Por Eduardo Febbro
Desde París
Las dos izquierdas se declararon públicamente la guerra. La larga marcha hacia el socialismo liberal emprendida por el PS francés desde los años ’80 atravesó una etapa decisiva en medio de un pugilato dentro y fuera del gobierno. Benoît Hamon, figura joven e influyente del ala izquierda del Partido Socialista y ministro de Educación hasta hace unos meses (renunció a finales de agosto con los ecologistas y los progresistas), colocó una bomba de tiempo en el debate público originado por la política económica del gobierno. Hamon declaró que la política económica del Ejecutivo “amenaza la República” y conduce hacia “un inmenso desastre democrático”. La contraofensiva se armó de inmediato. Benoît Hamon fue acusado de “desleal”, “grotesco”, “profeta de la desgracia” y, seguidamente, invitado a “dejar” el PS. La posición del ex ministro de Educación es apenas un bocadito suave. El golpe casi final lo dio el actual primer ministro, Manuel Valls. En una entrevista publicada por el semanario Le Nouvel Observateur, el responsable del Ejecutivo declaró que era preciso “terminar con la izquierda del pasado, con esa izquierda que se agarra a un pasado superado y nostálgico, obsesionada por el superego marxista”.
Nada nuevo en su vocabulario. Valls aparece para muchos como el sepulturero de lo poco que queda de socialista en la acción del presidente François Hollande y en el mismo PS. El cambio ha sido no ya de época, sino de planeta. Hollande se hizo elegir en 2012 con una retórica de fuerte corte socialista para luego gobernar mirando al patronato y a los mercados. La intervención de Manuel Valls en Le Nouvel Observateur no es sino una pincelada más en el cuadro de la gran reconfiguración de la socialdemocracia francesa. El primer ministro sigue considerando que la izquierda debe transformarse según los caprichos del mercado o morir. En la entrevista, Valls define su ideal progresista según la siguiente fórmula: la izquierda debe ser “pragmática, reformista y republicana”. Cuando el periodista del semanario francés le pregunta “¿y no socialista?”, Valls responde: “Repito: pragmática, reformista y republicana”. Ahí está el nuevo injerto del siglo XXI. La aspiración que promueve el jefe del Ejecutivo es por demás reveladora de la época tecnohedonista en la que vivimos. “Mi ideal –dice Valls– es la emancipación de cada uno.” En la misma entrevista, el líder político francés prosigue con su empresa de demolición del “pasado”. Valls no descarta ni siquiera cambiar el nombre del Partido Socialista.

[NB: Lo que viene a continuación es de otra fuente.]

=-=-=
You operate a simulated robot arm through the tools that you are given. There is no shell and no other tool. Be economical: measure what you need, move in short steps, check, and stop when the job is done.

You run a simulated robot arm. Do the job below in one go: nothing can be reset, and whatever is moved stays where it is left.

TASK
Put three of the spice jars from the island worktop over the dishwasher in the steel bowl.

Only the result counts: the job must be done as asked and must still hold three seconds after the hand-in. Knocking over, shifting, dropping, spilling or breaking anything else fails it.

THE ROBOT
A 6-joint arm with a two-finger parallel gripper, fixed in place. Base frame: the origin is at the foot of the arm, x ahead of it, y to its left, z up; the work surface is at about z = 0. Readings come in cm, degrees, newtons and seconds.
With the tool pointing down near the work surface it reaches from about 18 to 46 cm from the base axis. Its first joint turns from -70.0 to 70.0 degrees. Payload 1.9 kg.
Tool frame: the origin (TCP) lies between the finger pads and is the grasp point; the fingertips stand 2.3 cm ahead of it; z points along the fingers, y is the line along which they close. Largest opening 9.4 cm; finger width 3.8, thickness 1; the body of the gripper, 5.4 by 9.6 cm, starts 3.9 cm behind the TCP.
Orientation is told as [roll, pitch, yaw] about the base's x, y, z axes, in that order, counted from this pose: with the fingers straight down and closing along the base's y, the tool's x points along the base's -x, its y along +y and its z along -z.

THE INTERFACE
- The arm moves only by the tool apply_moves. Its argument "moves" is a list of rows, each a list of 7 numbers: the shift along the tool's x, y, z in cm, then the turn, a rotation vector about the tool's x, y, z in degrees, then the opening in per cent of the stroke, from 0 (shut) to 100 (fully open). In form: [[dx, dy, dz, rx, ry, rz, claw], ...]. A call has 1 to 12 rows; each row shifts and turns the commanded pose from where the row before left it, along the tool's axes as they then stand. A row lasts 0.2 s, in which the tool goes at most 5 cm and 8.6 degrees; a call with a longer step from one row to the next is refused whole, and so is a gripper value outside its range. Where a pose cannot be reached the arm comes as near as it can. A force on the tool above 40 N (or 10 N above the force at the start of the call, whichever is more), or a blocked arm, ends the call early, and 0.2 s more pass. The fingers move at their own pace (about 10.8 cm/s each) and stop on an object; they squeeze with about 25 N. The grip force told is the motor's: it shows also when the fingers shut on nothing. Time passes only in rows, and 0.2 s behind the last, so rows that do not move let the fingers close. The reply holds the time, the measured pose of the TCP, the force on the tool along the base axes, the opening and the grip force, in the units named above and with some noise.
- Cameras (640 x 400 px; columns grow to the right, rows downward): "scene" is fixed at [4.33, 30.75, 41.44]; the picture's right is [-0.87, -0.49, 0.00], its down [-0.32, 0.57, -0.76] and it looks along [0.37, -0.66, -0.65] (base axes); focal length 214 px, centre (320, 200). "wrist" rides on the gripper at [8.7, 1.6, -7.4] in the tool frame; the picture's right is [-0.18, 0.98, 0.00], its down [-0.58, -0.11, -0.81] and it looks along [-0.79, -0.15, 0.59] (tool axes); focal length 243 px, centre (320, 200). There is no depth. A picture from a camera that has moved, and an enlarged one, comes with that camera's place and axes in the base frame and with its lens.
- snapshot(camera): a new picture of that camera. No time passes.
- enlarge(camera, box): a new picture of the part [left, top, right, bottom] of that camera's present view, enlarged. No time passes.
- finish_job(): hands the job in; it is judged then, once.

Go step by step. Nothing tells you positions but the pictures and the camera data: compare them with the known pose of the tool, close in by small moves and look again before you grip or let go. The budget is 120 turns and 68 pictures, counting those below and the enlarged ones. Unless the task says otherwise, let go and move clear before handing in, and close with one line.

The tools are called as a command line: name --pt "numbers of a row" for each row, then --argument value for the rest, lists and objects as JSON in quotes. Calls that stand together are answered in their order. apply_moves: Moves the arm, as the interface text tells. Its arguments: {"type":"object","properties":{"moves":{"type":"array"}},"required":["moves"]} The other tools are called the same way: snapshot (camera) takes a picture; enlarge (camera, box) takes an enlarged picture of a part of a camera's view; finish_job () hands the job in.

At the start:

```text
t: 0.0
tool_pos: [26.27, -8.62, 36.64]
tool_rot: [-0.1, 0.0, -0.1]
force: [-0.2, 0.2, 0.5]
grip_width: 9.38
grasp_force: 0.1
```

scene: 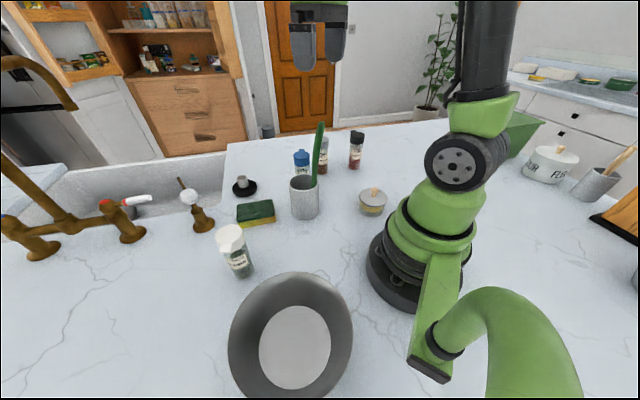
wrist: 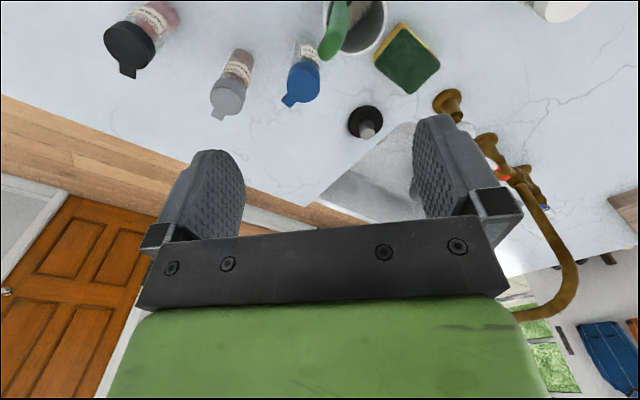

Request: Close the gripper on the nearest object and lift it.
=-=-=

De llevarse a cabo, esta iniciativa sería una epifanía política maravillosa para los desorientados electores que se enfrentan a una impostura de socialismo con la identidad que representa el nombre.
El resto de la entrevista es una colección de martillazos contra esa “izquierda del pasado” y una defensa de la línea económica que divide la posición de las dos izquierdas enfrentadas: una, la de Hollande y Valls, se apoya en una política que apunta a reducir los déficits para obedecer así a los criterios liberales bancarios de la Unión Europea. Esa “nueva izquierda” también coquetea públicamente con el patronato y busca fórmulas permanentes para aliviar la carga de las cotizaciones laborales que pesan sobre las empresas. En dos ocasiones, en estos dos años de mandato, el presidente François Hollande organizó cumbres en el Palacio del Elíseo con el patronato mundial para mostrar y defender la “atractividad” de Francia. La otra izquierda, en cambio, pugna por una reactivación económica mediante la inversión y el empuje del consumo. Son irreconciliables. Ambas comparten la mayoría de los valores de convivencia y progreso de la sociedad, por ejemplo el matrimonio entre personas del mismo sexo. Sin embargo, la izquierda reinventada de Valls y Hollande se apoya en el espejismo de los valores sociales para tapar la realidad de una política no muy distinta de la que defendió la derecha en la última década en que ocupó el poder.
De este debate denso sale un manantial claro: la clarificación ideológica que el PS viene escamoteando desde hace un cuarto de siglo se hizo al fin realidad, doblemente, en la práctica y en la retórica. La doctrina del PS era solamente un instrumento de engaño para llegar al poder, un caza- bobos, o, para decirlo con el vocabulario de Manuel Valls, una red para socialistas del “pasado”. Su práctica del poder correspondía a la doctrina liberal que reina en casi todo el planeta, un reino destructor de todo aquello que las sociedades conquistaron en el tiempo y que se llama pasado y también historia, es decir, identidad. El socialismo francés que se avecina funcionará con el ADN de su adversario de antaño.